A UK scientist has been handed a grant from Microsoft and the National Geographic Society for a unique study into how climate change is melting glaciers in the Arctic.
The 32-year-old said he was “breaking new ground” with the project, which he hopes will create research and educational tools to help people understand more about our changing environment.
“At the moment, scientists look at glaciers using satellites in space and say ‘that’s snow, that’s ice, that’s quite dark’, and that’s as detailed as we get,” Cook said. “With this project, we will be able to see precisely what’s on the ice and how it’s changing over time. We will understand at a greater level of detail how ice melts, which will help us predict into the future how a glacier is going to melt.
“We don’t use the cutting-edge technology that’s available in the cryosphere [areas of the Earth covered by ice] to the extent that we should. At the moment we mostly make quite basic observations. There’s a huge amount of information that’s not being used to its full potential, but scientists can’t do it alone; we need the support of big computing companies that have large cloud networks, like Microsoft. That’s where this grant comes in.”
Cook will conduct his research on glaciers in Svalbard, Norway, following previous work in Greenland. He plans to measure how much of the sun’s energy is absorbed or reflected by different parts of the glacier as well as study individual samples for soot, dust and algae, among other things. That will allow Cook to identify similar areas from the air using a drone and the Copernicus Sentinel 2 satellite, giving him a comprehensive view of how glaciers are changing over a wide area.
The process will create huge amounts of image data, which Cook will store on Microsoft’s Azure cloud computing platform. He will then take 100GB chunks of that information and run it through his own algorithm to get a map showing the different types of ice on a sheet.
The algorithm and data that Cook produces could also be used by researchers working in other ice-filled areas across the world.

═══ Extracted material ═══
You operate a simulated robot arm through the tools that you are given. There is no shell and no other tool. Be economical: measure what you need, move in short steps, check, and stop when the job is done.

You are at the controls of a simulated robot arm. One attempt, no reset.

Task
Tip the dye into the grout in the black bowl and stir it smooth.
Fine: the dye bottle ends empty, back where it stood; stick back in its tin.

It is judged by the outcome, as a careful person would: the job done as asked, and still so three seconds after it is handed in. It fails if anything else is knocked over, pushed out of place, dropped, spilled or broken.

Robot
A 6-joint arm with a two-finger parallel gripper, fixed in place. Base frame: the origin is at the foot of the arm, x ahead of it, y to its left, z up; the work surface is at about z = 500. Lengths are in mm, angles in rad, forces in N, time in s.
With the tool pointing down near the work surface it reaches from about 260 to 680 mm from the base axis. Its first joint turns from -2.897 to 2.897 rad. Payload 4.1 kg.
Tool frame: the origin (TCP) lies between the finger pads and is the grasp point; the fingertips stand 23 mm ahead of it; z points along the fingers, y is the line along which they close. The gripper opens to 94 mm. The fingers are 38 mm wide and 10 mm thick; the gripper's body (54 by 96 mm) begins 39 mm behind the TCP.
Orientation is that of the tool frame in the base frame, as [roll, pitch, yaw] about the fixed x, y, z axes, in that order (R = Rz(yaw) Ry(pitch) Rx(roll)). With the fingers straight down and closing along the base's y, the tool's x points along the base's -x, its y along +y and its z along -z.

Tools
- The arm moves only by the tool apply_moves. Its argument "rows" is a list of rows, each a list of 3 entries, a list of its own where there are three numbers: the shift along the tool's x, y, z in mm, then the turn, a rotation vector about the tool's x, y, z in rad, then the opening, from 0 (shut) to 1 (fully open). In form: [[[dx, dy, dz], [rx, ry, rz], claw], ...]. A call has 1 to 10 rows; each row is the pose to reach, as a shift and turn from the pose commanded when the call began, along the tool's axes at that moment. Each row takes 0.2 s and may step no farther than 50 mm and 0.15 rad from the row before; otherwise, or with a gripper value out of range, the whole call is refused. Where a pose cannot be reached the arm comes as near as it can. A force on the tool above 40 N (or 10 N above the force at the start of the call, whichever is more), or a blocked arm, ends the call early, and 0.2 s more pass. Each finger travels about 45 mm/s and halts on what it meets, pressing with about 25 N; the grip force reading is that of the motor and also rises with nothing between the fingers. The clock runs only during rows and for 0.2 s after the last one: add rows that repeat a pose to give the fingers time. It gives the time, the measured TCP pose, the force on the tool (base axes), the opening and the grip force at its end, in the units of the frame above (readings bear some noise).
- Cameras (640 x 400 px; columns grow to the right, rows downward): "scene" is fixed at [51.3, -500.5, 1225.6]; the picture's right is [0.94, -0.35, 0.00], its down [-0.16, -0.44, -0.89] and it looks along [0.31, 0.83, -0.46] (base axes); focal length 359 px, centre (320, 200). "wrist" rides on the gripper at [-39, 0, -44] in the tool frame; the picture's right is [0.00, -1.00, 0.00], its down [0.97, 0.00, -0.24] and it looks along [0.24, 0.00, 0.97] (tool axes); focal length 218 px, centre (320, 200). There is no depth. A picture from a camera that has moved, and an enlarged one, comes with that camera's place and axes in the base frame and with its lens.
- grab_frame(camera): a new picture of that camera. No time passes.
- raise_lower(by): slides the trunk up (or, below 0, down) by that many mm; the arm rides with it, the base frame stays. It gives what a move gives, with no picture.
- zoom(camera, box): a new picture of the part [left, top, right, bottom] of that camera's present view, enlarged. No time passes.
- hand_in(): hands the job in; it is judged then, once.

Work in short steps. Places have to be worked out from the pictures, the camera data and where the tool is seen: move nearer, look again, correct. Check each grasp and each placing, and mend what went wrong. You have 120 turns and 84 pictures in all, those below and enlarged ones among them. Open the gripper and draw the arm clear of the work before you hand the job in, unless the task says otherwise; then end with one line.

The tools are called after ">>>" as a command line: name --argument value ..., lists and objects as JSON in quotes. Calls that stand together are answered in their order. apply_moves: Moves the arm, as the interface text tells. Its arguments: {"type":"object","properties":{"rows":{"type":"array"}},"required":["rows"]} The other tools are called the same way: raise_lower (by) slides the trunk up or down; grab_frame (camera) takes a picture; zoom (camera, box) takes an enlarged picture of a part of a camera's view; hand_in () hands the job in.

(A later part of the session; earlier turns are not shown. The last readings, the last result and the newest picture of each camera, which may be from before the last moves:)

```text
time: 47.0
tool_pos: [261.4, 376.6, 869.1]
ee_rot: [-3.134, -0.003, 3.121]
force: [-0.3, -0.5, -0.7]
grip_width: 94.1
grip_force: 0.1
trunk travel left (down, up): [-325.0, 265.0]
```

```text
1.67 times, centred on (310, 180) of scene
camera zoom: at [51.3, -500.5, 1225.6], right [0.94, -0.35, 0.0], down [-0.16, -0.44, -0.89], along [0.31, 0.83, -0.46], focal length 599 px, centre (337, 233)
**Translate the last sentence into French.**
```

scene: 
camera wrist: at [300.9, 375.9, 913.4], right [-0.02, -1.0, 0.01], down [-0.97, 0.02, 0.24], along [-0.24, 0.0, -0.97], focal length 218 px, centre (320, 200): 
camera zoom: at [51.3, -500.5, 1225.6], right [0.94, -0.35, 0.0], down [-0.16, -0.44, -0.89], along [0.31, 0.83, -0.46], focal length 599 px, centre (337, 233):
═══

“Much of the complexity [of how a glacier melts] is missed by our current aerial and orbital remote sensing, and in our forward projections into the future, which is exactly what we want to address with this grant,” Cook said. “We want to use drone technology and machine learning analysis protocols to capture that hidden complexity of ice surface evolution.
The Arctic is warming at twice the average global rate, so for every one degree the planet as a whole warms up, the Arctic warms up two. The region drives our climate at a global level, so if you want to understand the Earth as a system, it’s critical that you understand the Arctic.”
Cook is one of 11 new recipients of the AI for Earth Innovation grant, along with experts from Denmark, Uganda, the US, Germany and Guatemala. The National Oceanography Centre, in Southampton, is using a previous grant from the Microsoft AI for Earth programme to try to predict wave sea states in the North Atlantic by using deep learning.
AI for Earth is a $50m, five-year programme launched by Microsoft in 2017. It offers cloud and AI computing resources, training and grants to researchers across the world who are trying to create a more sustainable future. More than 180 grantees in over 50 countries have received grants so far.